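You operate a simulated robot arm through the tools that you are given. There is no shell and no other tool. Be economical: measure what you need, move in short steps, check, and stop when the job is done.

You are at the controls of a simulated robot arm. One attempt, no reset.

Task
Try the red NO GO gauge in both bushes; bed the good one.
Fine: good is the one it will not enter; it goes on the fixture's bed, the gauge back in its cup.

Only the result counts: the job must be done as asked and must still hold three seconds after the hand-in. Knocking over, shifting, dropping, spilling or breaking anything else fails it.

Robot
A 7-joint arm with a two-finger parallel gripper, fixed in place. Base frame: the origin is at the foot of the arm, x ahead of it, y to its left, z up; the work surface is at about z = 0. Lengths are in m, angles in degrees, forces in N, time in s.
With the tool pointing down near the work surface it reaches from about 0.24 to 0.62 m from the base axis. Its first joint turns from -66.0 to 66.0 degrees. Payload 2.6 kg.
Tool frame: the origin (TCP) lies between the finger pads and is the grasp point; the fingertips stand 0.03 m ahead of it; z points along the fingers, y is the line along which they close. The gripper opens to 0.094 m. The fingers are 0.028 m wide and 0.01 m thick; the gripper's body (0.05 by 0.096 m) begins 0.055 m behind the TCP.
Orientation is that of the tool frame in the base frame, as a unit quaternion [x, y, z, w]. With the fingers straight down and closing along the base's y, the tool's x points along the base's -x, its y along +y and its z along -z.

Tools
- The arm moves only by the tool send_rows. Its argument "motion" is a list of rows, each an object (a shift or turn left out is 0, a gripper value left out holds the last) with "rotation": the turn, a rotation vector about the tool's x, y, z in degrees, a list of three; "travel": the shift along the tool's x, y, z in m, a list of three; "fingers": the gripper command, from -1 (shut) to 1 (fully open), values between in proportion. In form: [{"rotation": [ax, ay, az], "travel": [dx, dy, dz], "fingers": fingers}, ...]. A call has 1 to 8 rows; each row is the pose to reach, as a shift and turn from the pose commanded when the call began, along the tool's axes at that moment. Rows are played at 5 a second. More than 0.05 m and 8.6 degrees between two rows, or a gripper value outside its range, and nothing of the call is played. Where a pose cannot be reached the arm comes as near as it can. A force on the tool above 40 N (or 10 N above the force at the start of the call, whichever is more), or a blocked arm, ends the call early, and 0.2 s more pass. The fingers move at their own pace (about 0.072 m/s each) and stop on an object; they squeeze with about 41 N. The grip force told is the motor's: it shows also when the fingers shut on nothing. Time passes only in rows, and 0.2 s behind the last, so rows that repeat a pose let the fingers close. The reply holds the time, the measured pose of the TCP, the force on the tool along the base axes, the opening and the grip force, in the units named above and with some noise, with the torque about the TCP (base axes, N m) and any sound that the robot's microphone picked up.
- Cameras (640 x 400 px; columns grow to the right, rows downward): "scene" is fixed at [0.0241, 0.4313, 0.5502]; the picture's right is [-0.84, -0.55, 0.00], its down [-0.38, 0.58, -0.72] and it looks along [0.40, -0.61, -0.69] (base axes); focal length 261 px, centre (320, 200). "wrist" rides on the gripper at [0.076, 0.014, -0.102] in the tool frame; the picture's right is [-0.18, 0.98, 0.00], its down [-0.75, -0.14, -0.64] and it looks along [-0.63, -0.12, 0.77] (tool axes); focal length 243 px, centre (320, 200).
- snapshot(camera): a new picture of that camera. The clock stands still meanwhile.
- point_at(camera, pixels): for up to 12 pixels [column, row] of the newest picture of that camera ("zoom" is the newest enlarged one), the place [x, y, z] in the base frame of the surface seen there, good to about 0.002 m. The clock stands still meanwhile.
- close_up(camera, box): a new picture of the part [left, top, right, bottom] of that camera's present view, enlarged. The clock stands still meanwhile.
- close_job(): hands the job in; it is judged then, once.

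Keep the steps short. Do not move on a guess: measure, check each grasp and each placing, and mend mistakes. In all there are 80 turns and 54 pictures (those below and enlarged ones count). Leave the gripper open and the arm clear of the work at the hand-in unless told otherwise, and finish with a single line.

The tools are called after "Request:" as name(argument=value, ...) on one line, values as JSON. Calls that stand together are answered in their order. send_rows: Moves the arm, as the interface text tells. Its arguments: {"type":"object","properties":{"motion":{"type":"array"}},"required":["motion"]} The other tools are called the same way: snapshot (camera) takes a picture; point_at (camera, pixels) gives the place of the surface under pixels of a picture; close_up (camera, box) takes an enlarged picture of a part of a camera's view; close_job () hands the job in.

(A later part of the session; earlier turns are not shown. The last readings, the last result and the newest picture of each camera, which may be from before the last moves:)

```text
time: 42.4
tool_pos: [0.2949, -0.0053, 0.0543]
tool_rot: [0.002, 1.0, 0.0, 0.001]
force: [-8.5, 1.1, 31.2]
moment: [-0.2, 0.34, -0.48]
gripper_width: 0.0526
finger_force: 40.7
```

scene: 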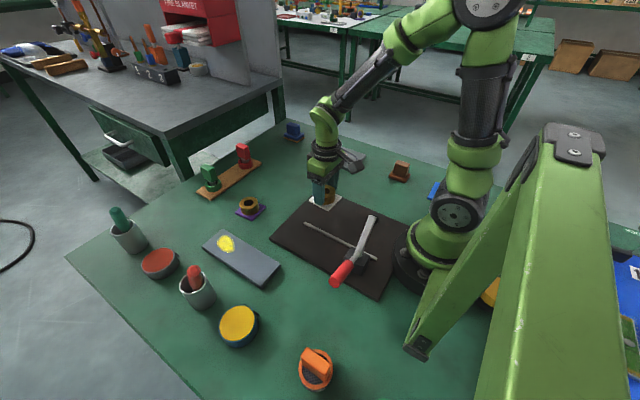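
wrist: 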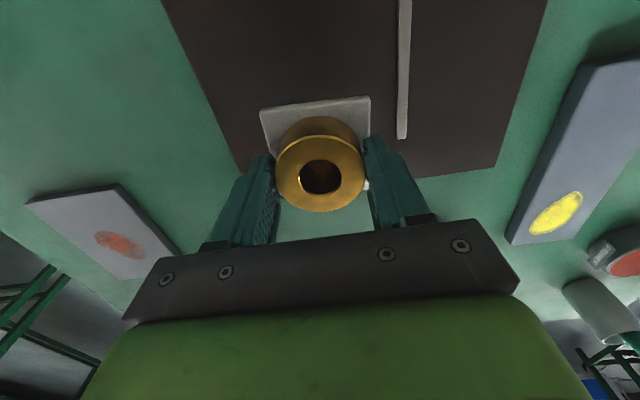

- - -

Task requirements:
Spot every line that holds "done" and copy it.

The solution:
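You operate a simulated robot arm through the tools that you are given. There is no shell and no other tool. Be economical: measure what you need, move in short steps, check, and stop when the job is done.
Only the result counts: the job must be done as asked and must still hold three seconds after the hand-in. Knocking over, shifting, dropping, spilling or breaking anything else fails it.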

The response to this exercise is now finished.